75 So. 329 | Ala. | 1917
Trial of the right of property in a hog. Claimants moved to exclude the testimony of the witness Taylor in regard to statements about a hog made to him by one of the claimants on the ground that the witness did not know that the said claimant was speaking of the hog in controversy. We assume that the witness did not know of what hog the claimant was speaking; but there was evidence a plenty from which the jury may have inferred that the claimant was speaking of the hog in suit. The claimant's alleged statement being in derogation of the title set up by him in this suit, there was no error in overruling the motion to exclude Taylor's evidence.
Claimants' witness Hesk (Mr. Hesk) had testified quite positively that the hog in suit belonged to claimants. There was therefore no error in permitting plaintiff to ask his witness Calloway, in the very language of the predicate which had been laid (Transcript, p. 10), whether Hesk had not said that he thought the hog was his, that he thought he had as much claim to him as anybody, and he did not know whose hog he (the hog) was.
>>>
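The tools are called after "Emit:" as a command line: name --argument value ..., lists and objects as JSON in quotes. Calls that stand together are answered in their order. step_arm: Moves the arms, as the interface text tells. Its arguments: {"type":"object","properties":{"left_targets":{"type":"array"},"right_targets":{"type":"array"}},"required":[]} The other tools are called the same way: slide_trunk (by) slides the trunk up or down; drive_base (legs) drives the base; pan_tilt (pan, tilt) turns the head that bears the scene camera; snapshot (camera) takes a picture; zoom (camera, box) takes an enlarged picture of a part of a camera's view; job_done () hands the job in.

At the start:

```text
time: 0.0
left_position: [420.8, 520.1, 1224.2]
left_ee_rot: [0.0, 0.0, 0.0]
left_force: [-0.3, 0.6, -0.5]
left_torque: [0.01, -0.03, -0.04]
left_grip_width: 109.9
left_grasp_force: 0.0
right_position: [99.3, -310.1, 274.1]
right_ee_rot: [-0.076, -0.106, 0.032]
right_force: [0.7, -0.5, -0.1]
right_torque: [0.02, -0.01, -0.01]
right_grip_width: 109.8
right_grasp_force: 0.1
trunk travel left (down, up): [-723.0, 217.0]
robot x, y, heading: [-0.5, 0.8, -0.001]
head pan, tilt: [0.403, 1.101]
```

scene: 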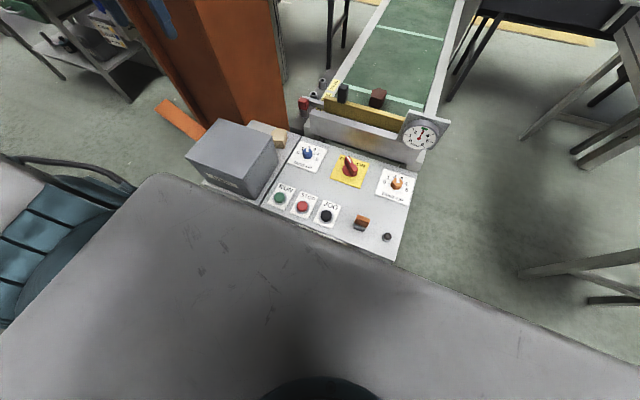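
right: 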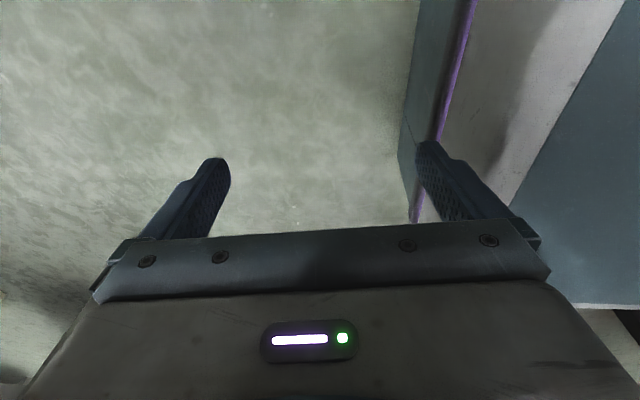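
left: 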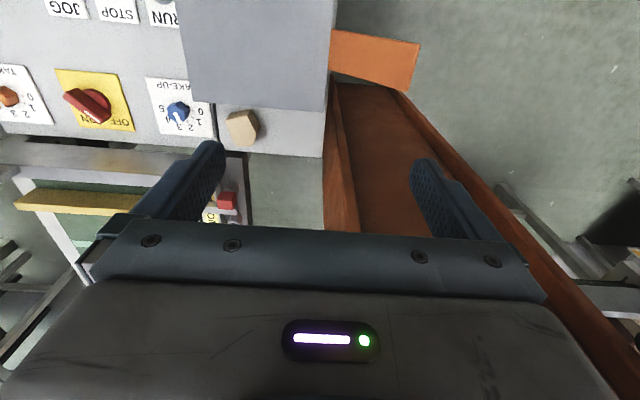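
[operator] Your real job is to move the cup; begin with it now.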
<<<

The testimony of the witness Culbreth, upon being recalled, tended to contradict and impeach the witness Hesk (Mr. Hesk). The original action — detinue for the hog in question — had been brought against the witness Hesk. Claimants then interposed their claim, the hog was delivered to them under bond, and the trial was a trial of the right of property between them and the *18 original plaintiff. The law contemplates in such case:
"That there shall be a distinct, separate contestation or controversy between the plaintiffs in the action and the intervening claimant." Keyser v. Maas,
"And it seems to result from the nature of the issue to be litigated where a claim is interposed in detinue under section 3792 [of the Code] that the dependent and collateral cause stands for trial between plaintiff and claimant as though they were original parties, plaintiff and defendant respectively, to a statutory action of detinue." Slaughter v. Webster,
The witness Hesk was therefore not a party to the cause on trial, and was not impeachable, as parties are, by proof of inconsistent statements without a proper predicate laid giving him an opportunity to admit, deny, or explain the statement assailed. Upon proper and timely objection — and the objection to the impeaching question made the subject of the fourth assignment of error was both proper and timely — plaintiff should have been required to lay the customary predicate. But the court is of opinion that the judgment should not be reversed on account of the failure to require a predicate at the point in question, this for the reason that previously the impeaching witness had been allowed without objection to give the entire substance of his impeaching testimony. The repetition of a part of his testimony or the addition of an immaterial detail can hardly have affected the result.
There can be no reversal on account of the court's denial of the motion for a new trial. The newly discovered evidence related to an admission alleged to have been made by the plaintiff prior to the trial. But the admission, if established beyond peradventure and accepted as a true statement of the plaintiff's mind at the time, was not of such character as necessarily to conclude the cause against him. The trial court had a better view of the case than we can have, and we are unwilling to affirm error of the ruling on the motion. As the case appears to us upon the record, it was a case for jury decision if ever there was one, and we have found no sufficient reason for interfering with the result.
Affirmed.
ANDERSON, C. J., and McCLELLAN and GARDNER, JJ., concur.